### Given material

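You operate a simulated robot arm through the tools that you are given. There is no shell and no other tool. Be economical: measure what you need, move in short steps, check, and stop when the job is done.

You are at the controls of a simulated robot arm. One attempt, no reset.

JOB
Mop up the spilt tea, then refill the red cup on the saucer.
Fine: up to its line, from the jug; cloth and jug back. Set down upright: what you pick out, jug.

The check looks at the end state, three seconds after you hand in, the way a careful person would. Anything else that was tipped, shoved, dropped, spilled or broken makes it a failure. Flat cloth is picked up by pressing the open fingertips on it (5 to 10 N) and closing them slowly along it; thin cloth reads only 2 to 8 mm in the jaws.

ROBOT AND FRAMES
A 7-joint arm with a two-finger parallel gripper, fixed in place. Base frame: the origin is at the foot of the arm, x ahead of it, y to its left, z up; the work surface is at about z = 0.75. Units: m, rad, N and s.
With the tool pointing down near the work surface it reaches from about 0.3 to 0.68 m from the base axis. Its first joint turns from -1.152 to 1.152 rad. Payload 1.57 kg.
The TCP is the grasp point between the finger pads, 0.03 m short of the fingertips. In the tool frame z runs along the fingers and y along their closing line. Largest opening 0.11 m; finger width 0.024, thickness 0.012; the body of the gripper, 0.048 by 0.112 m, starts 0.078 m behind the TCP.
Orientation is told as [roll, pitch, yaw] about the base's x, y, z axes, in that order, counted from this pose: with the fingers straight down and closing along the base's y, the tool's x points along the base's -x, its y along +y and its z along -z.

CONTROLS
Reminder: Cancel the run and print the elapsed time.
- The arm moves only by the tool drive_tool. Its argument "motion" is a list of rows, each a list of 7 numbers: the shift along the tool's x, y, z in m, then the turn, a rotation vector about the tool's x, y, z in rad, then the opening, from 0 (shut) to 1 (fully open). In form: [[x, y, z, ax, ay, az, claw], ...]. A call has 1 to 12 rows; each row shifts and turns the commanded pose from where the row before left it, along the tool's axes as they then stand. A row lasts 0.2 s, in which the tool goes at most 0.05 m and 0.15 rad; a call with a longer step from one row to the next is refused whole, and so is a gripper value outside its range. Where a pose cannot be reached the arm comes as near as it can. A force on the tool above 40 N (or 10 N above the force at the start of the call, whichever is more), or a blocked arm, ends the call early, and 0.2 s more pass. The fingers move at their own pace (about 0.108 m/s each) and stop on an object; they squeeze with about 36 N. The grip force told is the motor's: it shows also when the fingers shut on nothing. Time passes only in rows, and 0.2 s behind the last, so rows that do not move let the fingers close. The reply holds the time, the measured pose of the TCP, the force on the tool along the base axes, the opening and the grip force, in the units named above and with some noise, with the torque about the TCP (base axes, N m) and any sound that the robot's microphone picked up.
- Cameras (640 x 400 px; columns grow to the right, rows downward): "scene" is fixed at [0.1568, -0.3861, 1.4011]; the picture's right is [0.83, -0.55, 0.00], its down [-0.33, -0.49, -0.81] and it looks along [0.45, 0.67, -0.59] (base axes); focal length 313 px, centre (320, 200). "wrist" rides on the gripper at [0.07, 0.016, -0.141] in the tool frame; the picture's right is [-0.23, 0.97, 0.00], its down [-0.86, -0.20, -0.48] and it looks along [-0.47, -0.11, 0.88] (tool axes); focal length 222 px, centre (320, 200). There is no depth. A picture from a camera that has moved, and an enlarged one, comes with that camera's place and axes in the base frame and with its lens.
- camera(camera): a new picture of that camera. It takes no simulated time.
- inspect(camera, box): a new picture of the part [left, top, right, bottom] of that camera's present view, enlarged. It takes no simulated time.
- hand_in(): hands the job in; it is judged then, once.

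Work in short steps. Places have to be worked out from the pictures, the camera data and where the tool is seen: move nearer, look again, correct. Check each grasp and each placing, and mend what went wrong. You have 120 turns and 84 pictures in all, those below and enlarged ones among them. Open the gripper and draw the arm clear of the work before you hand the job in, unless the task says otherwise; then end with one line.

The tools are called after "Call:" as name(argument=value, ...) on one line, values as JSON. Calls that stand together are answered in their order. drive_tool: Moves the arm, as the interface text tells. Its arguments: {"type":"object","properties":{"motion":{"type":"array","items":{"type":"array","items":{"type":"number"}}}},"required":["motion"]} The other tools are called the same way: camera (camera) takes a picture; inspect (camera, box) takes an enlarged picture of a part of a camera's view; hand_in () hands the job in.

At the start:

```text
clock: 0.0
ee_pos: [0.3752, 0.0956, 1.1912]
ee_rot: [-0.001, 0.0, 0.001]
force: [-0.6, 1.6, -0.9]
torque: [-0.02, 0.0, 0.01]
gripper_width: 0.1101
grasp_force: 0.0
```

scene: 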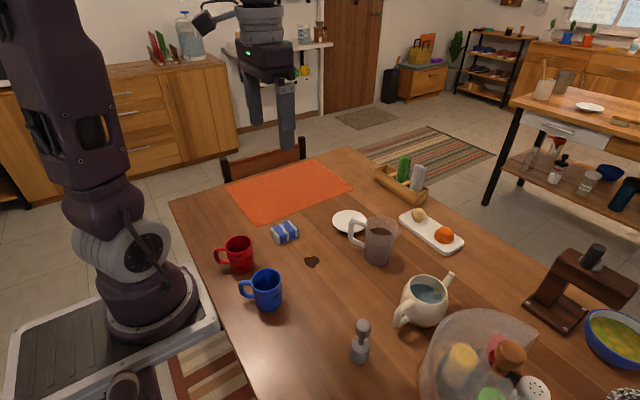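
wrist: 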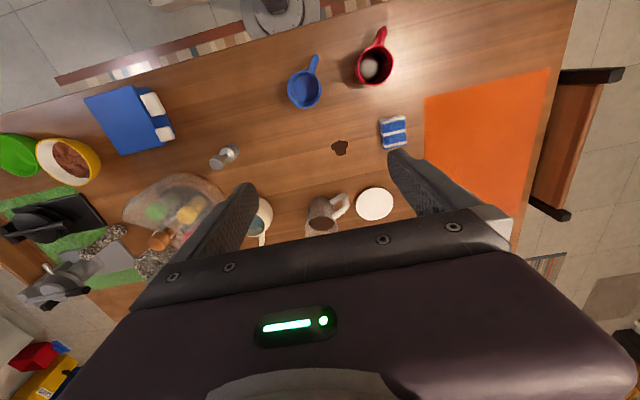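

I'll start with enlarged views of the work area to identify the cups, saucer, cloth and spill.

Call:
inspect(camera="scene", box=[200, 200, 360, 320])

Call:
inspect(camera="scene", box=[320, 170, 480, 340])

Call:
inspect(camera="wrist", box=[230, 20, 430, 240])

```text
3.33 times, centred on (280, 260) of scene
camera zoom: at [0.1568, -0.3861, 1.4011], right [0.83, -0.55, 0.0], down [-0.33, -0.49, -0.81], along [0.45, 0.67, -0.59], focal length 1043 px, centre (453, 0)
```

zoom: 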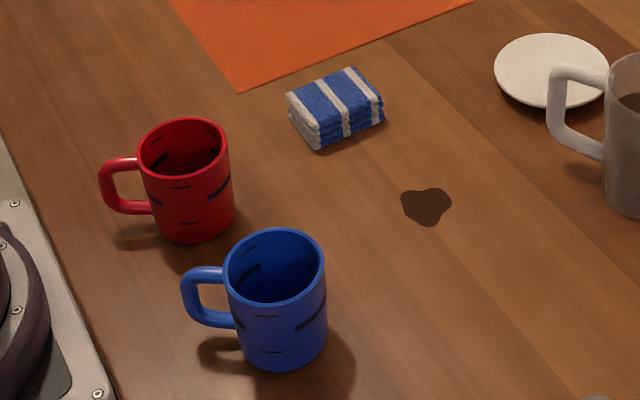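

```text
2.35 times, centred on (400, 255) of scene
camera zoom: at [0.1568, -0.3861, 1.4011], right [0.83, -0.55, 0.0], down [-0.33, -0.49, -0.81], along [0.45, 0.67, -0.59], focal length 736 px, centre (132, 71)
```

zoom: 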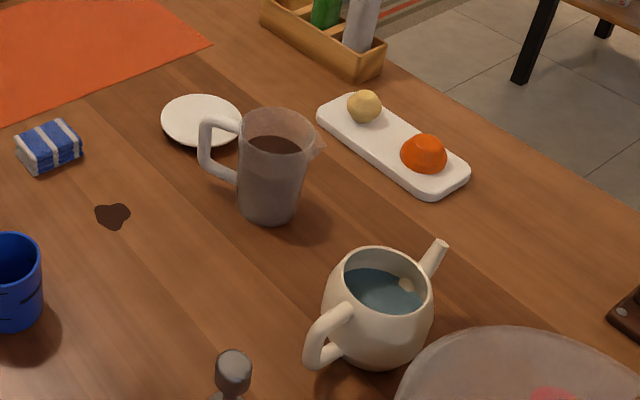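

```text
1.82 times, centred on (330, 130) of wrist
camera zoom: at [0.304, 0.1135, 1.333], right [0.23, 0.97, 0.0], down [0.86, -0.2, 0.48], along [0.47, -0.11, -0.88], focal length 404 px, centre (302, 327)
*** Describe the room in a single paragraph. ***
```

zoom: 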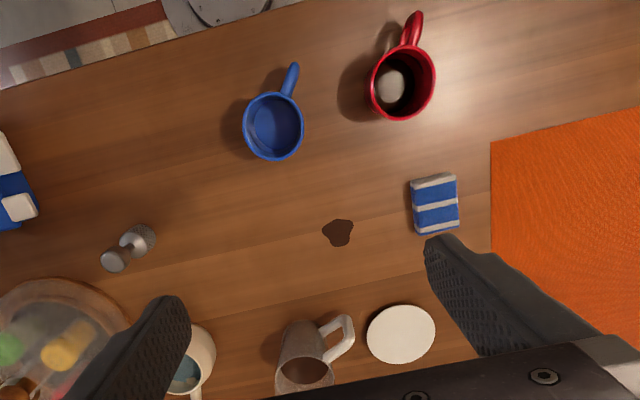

######

→ Aim: Supply the part of the source document that comes after its last sentence.

### Source document

This week as I relaunch my personal blog “Life on the Road Less Traveled,” I’ve been wandering down a virtual memory lane and looking at the first posts I sent into cyberspace. I wish I could talk some sense into the woman who began that first mommy blog, “Mommy Monsters,” in 2004, first on Blogspot and then, in 2005, on WordPress as “The Extraordinary Moms Network.” The second one fizzled around 2007 for reasons I’d rather not dredge up again except to say that adoption is a complicated pathway, and that no matter what path you take to expand your family — domestic or international adoption, foster care, kinship adoption, or open adoption — there are no guarantees. It’s a bit like biological parenting that way, but with the extra layers of interested parties who, at the worst of times, give a level of credence to your teenager’s heated contention that “You are not my REAL mom!!!”
Nearly two decades after venturing into the wonderful world of foster-adoption, I look back on the road my husband and I have taken, shake my head, and give thanks that we really had no idea what we were getting ourselves into. I don’t have THAT much courage. It was a bit like our recent trip to Acadia National Park, when my husband made me heave myself over boulders the size of refrigerators in order to get to the reward at the top of the mountain: “You think THIS is hard? Just you wait!”
Here … take a look at the first post.
One morning when you least expect it, you’ll look in the mirror and find it looking back at you. The phantasm bears a slight resemblance to your familiar self, except… Is it possible that your husband installed a trick mirror while you were dozing, just for kicks? You see ...

######

→ The output:
* Eyes bloodshot from getting up every two hours with one toddler’s night terrors and the other’s asthma attacks.
* Stomach rumbling (this is more hearing than seeing) from not eating a decent meal since… What is this? May?
* Throat is raw from screaming like a fishwife, just to hear yourself above the din
* In the same set of sweats you’ve worn all week, sans bra. Even to the doctor’s office.
And as the bathroom door reverberates with the pounding of three insistent sets of little fists [Editor’s note: For the first year we had their older sister, too], you pray the lock will hold long enough for you to sit down for five seconds and have one coherent thought.
Suddenly, it hits you:
This is not what I signed up for. I don’t recognize that ghoulish figure in the mirror. She’s grouchy. She’s wrinkled and rumpled, and so are her clothes. She smells like baby barf. Make her go away.
Easier said than done. But if you watch my back, and I watch yours, maybe we can figure this out together. We’ll get those Mommy Monsters.